Dataset rows
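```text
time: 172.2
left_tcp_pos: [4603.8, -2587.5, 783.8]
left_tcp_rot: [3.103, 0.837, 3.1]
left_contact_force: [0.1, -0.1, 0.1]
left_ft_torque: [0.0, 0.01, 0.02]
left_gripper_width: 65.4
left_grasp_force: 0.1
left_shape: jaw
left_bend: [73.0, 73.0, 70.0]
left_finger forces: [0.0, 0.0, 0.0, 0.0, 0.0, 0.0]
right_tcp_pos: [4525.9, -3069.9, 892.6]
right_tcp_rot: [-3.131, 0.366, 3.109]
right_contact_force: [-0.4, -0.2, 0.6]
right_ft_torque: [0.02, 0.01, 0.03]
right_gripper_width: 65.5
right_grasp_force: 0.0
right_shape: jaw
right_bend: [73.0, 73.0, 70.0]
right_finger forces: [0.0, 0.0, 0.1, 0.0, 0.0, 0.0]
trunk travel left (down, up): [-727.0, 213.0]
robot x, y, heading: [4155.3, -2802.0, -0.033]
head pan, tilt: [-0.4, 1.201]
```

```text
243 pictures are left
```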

--

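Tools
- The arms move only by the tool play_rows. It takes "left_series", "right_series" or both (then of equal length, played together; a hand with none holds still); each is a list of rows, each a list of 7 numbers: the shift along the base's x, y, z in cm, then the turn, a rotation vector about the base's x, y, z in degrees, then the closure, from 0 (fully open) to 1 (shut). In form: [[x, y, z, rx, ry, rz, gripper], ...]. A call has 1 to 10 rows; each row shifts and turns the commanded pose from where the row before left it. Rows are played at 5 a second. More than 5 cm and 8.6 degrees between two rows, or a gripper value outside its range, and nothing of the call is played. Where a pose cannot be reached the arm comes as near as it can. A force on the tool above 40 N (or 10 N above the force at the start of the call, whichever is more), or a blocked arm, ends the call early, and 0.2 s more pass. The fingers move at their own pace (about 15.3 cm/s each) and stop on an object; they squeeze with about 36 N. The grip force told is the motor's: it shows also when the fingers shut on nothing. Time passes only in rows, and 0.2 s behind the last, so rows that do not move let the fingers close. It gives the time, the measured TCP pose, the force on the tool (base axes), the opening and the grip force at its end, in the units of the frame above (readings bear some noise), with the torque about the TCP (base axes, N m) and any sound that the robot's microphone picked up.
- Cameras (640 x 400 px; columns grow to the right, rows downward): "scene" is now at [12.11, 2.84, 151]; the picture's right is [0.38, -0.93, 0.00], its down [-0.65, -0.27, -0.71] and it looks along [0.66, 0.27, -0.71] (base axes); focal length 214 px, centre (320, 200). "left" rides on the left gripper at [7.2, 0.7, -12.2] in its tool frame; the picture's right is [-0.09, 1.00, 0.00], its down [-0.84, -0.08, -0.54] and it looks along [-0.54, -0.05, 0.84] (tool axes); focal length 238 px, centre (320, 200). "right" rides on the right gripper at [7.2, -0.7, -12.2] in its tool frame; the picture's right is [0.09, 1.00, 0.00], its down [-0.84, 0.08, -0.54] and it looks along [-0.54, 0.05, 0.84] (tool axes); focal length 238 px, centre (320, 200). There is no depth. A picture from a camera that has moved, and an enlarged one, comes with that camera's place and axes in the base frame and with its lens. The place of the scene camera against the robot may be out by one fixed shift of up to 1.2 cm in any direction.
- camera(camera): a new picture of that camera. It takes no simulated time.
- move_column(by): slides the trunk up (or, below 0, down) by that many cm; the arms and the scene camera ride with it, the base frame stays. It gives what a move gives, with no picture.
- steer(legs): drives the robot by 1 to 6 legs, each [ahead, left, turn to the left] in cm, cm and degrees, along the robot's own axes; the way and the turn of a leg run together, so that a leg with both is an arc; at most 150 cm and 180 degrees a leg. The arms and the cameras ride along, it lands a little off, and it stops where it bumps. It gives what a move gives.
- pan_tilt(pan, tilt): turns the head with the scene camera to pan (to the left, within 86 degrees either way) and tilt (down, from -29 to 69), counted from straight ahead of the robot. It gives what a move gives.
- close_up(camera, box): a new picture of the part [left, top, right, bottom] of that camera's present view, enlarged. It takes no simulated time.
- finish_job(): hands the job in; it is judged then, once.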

→ **Problem to work on**: Extract, from the material above, each line holding the word "simulated".

→ **The solution**:
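- camera(camera): a new picture of that camera. It takes no simulated time.
- close_up(camera, box): a new picture of the part [left, top, right, bottom] of that camera's present view, enlarged. It takes no simulated time.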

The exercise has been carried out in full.